Reading passage →
━━━

Thursday, August 13, 2015

Hike Inn

Becky Woody
Long Cane Middle School, LaGrange GA
TTEC 2015 Cohort

The TTEC trip to the Hike Inn was mental­ly and physically exhausting. I did not ­realize stress of daily life could take ­a toll on my health as much as it did.

However, listening to the birds,  looking at the flora, and feeling the wind has­ a way of rejuvenating a person. I particularly likes the Leave No Trace ­activity we did on the trail and the sup­port that I had from all of the TTEC participants. Julie Judkins was a great fac­ilitator. It is obvious she believes in ­and enjoys the TTEC PROGRAM. Since the TTEC program to the Hike Inn, ­I had the opportunity to have a workshop­ for 12 teachers. They had they opportunity  to experience how valuable the outd­oors is for teaching and learning.

My next goal is to my science teachers involved in the outdoors and then apply f­or the TTEC grant next year. It is easy ­to promote something you believe in doing.

Grayson Highlands

Jackie Simmons
Itinerant Teacher Preschool –High School
Hearing Impaired Students
Atlantic Beach, North Carolina
TTEC 2015 Cohort

That’s me on the left and my friend, Elizabeth on the right

Grayson Highlands
I am super excited to be part of program where I can pair my passion with a purpose. I have a great love of almost any outdoor activity, but my real passion is hiking, whether it be a day hike or a backpacking trip. I have hiked in France, Italy, Switzerland, Japan, Dominica, The Tetons and Yellowstone. And…yes, several sections of the Appalchian Trail where I have had such memorable adventures which are directly connected to the culture and people of the trail. It is a community of very diverse people, those who are seeking, in transition, and those who are simply using their passion to grow and redefine themselves.

I am excited to hopefully partner with my friend Elizabeth, who has successfully integrated a yoga club as an extra curricular in one of our local high schools. How great would it be to offer Yoga Hiking alongside educating high school students in hiking principles, the Appalachian Trail and the opportunity to experience hiking. I look forward to brainstorming and planning at the summer conference as a way to bring the Appalachian Trail to our beautiful coastal community.

Students Hike High Heights for Healthy Habits

Donna McCusker 
Jessica Williams
Janet Steinart (2008 TTEC Cohort & current TTEC Advisory Council Member)
Whitefield School
Whitefield, NH
2015 TTEC Cohort

The White Mountains is a resource that provides more than just summer hiking. Whitefield School teachers Donna McCusker and Jessica Williams attended a weeklong summer workshop in Shepherdstown, West Virginia, learning to design lessons that take students out of the classroom and into the mountains. The workshop, entitled Trail to Every Classroom, provides instruction on using the environment to fulfill core curriculum standards while engaging students in learning that is relevant and real. While at the workshop, McCusker and Williams created plans to revitalize the trail on the school grounds, designed an outdoor classroom that they hope to build onsite, and wrote lesson plans that marry the outdoors with core standards.

━━━

Stated task A → Nothing but the lines from the one containing "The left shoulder" down to the one containing "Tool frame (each", both included, should be echoed, and each exactly as it stands.

━━━

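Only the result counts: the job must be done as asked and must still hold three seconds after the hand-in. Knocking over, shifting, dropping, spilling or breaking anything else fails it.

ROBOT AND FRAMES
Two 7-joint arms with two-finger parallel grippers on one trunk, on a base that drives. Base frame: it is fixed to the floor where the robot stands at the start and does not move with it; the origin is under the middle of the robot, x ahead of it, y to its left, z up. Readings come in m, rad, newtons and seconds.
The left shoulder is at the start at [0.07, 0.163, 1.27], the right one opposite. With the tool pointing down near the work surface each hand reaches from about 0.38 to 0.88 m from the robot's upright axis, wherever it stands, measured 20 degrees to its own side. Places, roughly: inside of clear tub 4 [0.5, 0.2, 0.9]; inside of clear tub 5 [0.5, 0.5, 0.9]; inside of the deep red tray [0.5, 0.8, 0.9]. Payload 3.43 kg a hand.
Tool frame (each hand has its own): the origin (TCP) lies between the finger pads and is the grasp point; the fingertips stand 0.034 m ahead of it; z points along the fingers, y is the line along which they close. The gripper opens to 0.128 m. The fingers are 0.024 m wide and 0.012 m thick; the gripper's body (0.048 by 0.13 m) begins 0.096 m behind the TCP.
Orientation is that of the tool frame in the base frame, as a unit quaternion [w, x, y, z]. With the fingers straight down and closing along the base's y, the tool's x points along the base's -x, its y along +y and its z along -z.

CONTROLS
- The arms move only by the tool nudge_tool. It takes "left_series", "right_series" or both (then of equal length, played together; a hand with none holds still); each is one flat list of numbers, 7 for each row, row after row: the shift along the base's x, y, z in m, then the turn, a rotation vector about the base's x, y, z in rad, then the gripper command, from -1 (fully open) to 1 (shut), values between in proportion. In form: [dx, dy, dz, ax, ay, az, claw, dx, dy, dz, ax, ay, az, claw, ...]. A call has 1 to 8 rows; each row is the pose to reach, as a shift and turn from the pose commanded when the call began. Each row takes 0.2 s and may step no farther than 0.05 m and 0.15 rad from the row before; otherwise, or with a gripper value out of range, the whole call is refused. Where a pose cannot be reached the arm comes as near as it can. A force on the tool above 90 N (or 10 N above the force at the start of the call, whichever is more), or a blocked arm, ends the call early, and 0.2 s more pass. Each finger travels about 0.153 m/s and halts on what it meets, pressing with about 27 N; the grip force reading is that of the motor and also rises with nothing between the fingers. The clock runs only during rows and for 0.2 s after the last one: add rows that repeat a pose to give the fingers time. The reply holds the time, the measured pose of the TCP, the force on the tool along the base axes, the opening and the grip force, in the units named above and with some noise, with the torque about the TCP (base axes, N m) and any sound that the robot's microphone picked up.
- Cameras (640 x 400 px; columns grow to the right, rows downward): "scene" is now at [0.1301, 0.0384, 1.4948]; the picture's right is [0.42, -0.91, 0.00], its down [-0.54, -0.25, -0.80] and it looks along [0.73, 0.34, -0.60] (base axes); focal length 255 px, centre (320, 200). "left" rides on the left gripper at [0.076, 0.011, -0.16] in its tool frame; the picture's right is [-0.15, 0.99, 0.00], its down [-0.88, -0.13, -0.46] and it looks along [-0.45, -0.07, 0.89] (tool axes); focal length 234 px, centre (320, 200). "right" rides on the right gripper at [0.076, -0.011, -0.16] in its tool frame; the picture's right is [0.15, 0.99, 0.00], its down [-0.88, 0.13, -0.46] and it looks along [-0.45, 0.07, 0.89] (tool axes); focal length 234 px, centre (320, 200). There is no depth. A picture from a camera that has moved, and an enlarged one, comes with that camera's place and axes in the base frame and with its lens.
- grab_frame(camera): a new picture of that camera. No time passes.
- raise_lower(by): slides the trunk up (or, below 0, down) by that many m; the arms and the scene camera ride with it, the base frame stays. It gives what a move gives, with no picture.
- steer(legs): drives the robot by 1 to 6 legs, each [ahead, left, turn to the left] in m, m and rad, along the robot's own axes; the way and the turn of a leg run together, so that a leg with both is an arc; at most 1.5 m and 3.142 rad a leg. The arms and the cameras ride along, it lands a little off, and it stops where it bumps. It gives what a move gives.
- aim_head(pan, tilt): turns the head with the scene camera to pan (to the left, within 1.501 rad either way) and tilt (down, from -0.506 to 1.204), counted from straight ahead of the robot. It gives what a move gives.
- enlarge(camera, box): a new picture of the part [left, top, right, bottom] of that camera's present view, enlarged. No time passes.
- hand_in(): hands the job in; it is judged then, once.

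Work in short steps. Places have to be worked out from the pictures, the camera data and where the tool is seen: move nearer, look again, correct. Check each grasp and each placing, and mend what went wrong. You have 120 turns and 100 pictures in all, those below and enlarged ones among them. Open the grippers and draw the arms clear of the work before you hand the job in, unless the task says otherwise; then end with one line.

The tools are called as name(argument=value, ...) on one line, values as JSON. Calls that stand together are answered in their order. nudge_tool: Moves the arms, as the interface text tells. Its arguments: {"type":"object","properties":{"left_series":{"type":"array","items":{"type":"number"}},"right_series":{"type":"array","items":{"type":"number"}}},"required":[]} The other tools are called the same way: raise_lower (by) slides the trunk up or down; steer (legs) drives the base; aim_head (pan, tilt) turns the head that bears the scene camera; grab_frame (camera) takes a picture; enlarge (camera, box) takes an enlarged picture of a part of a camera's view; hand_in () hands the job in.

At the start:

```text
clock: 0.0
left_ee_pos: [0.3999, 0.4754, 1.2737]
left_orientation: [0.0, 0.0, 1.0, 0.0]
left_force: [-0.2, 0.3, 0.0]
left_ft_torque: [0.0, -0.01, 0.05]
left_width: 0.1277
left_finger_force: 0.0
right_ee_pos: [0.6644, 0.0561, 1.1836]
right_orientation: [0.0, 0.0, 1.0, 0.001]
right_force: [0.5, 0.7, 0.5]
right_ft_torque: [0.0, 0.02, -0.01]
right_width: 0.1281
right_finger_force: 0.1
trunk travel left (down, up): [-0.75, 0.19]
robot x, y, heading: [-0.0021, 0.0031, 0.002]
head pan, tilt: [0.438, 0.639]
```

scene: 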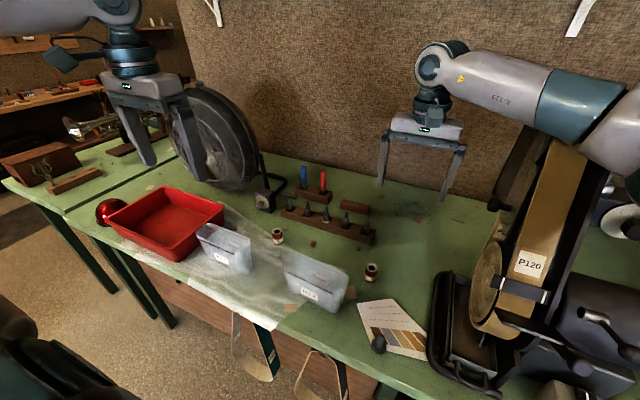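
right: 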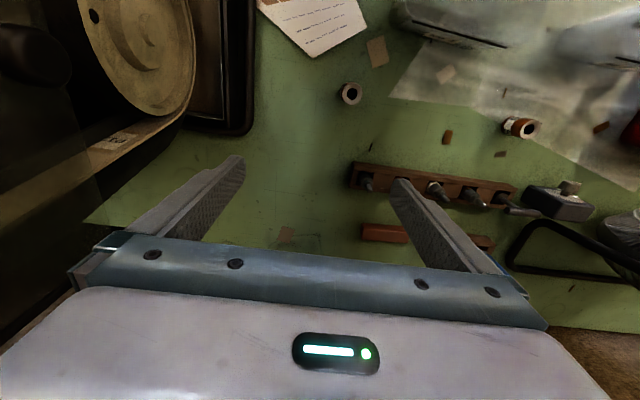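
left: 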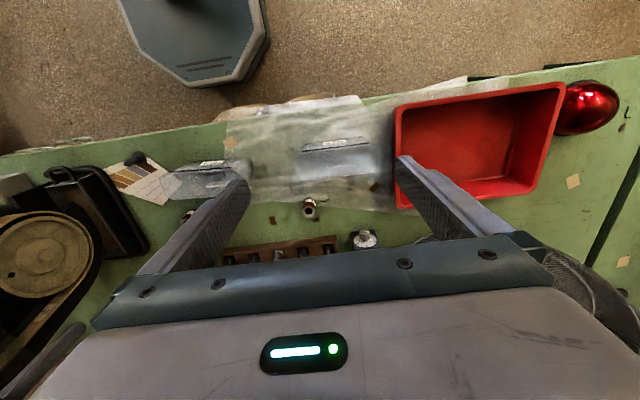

━━━

Stated task B → Pick up the reading passage at the point where it stops and go on.

Expected output A →
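The left shoulder is at the start at [0.07, 0.163, 1.27], the right one opposite. With the tool pointing down near the work surface each hand reaches from about 0.38 to 0.88 m from the robot's upright axis, wherever it stands, measured 20 degrees to its own side. Places, roughly: inside of clear tub 4 [0.5, 0.2, 0.9]; inside of clear tub 5 [0.5, 0.5, 0.9]; inside of the deep red tray [0.5, 0.8, 0.9]. Payload 3.43 kg a hand.
Tool frame (each hand has its own): the origin (TCP) lies between the finger pads and is the grasp point; the fingertips stand 0.034 m ahead of it; z points along the fingers, y is the line along which they close. The gripper opens to 0.128 m. The fingers are 0.024 m wide and 0.012 m thick; the gripper's body (0.048 by 0.13 m) begins 0.096 m behind the TCP.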

Expected output B →
“We hope to revitalize the school trail so that teachers and students may use it as an outdoor resource,” explained McCusker. About 10 years ago, the school trail was constructed in a school and community effort. “The trail and outdoor classroom will provide teachers and students with an opportunity to use the environment as a learning tool,” added Williams. 

McCusker was part of the original team that created the Whitefield Wilderness Explorers, an extracurricular activity offered to students in grades five through eight at Whitefield School. Whitefield School’s Wilderness Explorers recently spent two days in the White Mountains learning about the fragile alpine zone. Novice students spent nine hours hiking to the summit of Mt. Hale then on to Zealand Hut while an experienced group traversed the Ammonoosuc Ravine Trail to Lakes of the Clouds hut then up to Mt. Washington. Both groups were instructed by their classroom teachers and AMC staff as they climbed with full backpacks up the rocky and steep mountain trails.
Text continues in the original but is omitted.